I have read in the _Book of the Persians_ an epistle written by
Ardeshir, son of Babak to his subjects declaring that the ecclesiastical
authorities were the upholders of the religion and that the warriors
were the bearers of the casque and literature, and were ornaments of the
empire and that the agriculturists were pillars of the country. (p. 15).
[In the course of the epistle there is a reference to marriage of next
of kin, the king exhorting his subjects to _tazauwa-ju-fil qarabayn_.]

[Sidenote: _Kitab Ain_ or the Pahlavi _Ain-nameh._]

[Sidenote: Anushirwan's rule.]

I have read in the _Ain_ that a king of Persia said in his address to
his people: "I am only the ruler of people's bodies, not their minds;
and I govern with justice, not according to my pleasure; and I safeguard
people's property, not their secrets." Furthermore, the Persians say the
most efficient of rulers is he who draws the bodies of his subjects to
fealty to him through their hearts.

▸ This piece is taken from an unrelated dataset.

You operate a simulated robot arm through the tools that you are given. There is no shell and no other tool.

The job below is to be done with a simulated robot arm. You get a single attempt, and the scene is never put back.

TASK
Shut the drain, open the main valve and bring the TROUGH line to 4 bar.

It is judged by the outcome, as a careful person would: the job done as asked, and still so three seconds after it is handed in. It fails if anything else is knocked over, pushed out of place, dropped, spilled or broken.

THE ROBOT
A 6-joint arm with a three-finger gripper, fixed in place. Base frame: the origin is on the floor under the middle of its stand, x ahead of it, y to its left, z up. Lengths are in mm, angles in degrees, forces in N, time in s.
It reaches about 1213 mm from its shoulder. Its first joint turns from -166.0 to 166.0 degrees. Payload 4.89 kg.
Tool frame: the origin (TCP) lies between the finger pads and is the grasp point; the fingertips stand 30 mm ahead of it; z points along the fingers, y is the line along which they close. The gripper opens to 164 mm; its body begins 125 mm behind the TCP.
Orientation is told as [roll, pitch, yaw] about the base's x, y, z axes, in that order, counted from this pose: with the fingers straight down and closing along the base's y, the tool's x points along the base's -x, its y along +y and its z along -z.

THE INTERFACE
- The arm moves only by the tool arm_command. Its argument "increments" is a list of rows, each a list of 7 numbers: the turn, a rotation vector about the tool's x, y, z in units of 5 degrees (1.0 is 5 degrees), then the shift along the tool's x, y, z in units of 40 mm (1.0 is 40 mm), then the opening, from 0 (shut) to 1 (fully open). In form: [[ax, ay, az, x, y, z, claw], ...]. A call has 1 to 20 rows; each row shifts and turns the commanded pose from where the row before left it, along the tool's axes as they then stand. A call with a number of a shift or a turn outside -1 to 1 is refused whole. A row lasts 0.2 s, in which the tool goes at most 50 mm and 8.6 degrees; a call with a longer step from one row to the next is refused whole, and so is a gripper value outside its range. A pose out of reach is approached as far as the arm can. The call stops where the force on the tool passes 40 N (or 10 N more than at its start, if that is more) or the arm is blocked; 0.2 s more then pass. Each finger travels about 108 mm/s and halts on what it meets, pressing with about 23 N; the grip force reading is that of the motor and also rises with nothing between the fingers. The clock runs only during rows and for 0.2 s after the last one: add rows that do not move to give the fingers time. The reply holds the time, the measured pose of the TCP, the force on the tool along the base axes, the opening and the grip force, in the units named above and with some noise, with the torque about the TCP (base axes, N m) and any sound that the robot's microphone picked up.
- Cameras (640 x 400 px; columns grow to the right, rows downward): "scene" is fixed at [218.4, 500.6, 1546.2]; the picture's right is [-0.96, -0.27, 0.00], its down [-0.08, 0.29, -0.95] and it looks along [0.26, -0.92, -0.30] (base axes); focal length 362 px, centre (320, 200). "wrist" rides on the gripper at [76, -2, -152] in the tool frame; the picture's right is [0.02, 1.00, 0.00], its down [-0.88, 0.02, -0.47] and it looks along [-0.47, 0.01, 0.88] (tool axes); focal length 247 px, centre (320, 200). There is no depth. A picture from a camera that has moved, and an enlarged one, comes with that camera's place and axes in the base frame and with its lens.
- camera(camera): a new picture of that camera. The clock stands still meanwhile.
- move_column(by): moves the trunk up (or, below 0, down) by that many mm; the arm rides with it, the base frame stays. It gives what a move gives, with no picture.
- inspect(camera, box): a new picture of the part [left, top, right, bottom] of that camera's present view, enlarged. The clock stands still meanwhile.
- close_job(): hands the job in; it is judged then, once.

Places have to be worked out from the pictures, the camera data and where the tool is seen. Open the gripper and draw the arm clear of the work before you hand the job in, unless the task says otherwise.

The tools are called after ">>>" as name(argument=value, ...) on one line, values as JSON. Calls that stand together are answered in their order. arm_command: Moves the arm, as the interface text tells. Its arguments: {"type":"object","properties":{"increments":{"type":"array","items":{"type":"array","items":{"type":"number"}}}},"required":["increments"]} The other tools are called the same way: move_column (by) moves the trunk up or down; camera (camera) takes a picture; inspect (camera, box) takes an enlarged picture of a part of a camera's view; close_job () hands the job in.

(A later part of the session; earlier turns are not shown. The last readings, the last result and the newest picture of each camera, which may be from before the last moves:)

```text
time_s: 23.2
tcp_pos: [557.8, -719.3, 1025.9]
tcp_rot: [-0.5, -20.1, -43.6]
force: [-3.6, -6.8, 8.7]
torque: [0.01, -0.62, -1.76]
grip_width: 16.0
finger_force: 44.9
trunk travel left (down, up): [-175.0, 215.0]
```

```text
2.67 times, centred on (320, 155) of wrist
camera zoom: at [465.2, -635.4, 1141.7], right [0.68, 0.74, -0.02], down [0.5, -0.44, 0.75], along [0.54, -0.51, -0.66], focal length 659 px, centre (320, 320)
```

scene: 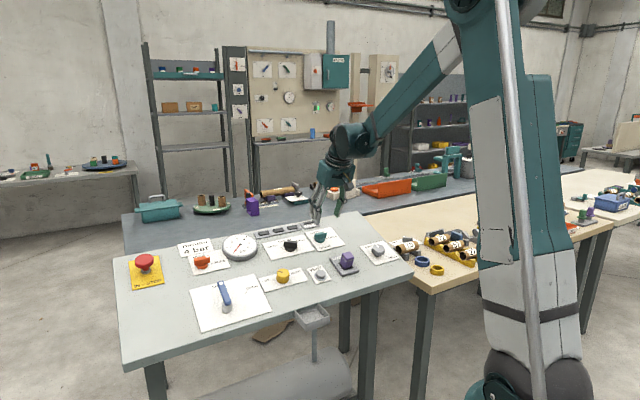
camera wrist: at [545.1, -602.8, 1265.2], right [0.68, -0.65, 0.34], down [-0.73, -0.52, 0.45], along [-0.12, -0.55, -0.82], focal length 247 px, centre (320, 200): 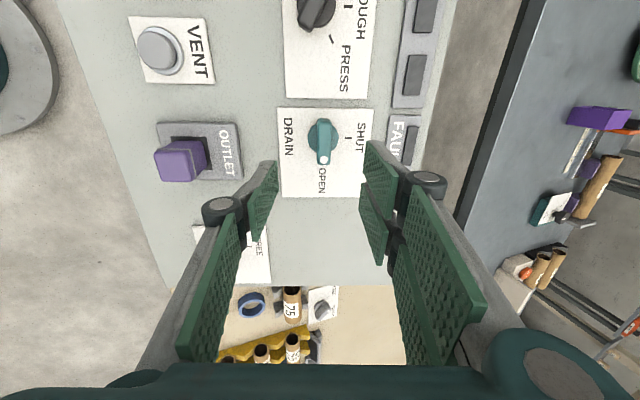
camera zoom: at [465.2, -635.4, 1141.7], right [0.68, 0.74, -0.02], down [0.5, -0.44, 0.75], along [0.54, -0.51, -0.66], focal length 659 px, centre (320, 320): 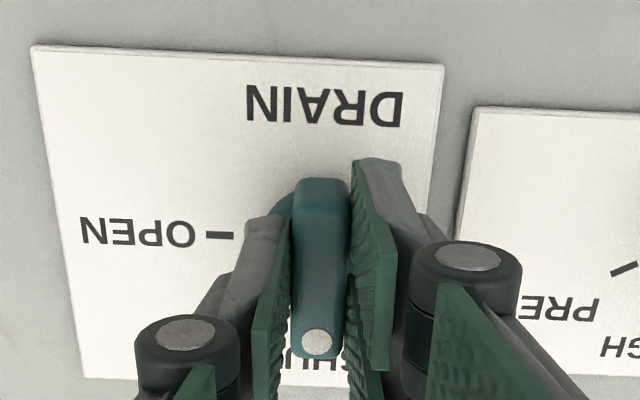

When Anushirwan appointed a person
to an office he directed his secretary to leave out in the appointment
order a space of four lines so that he may fill it up with his own hand,
and when the appointment order was brought to him he would write in it
"govern the good people by love, and for the common people mix liberty
with awe and govern the proletariat with levity." (p. 15).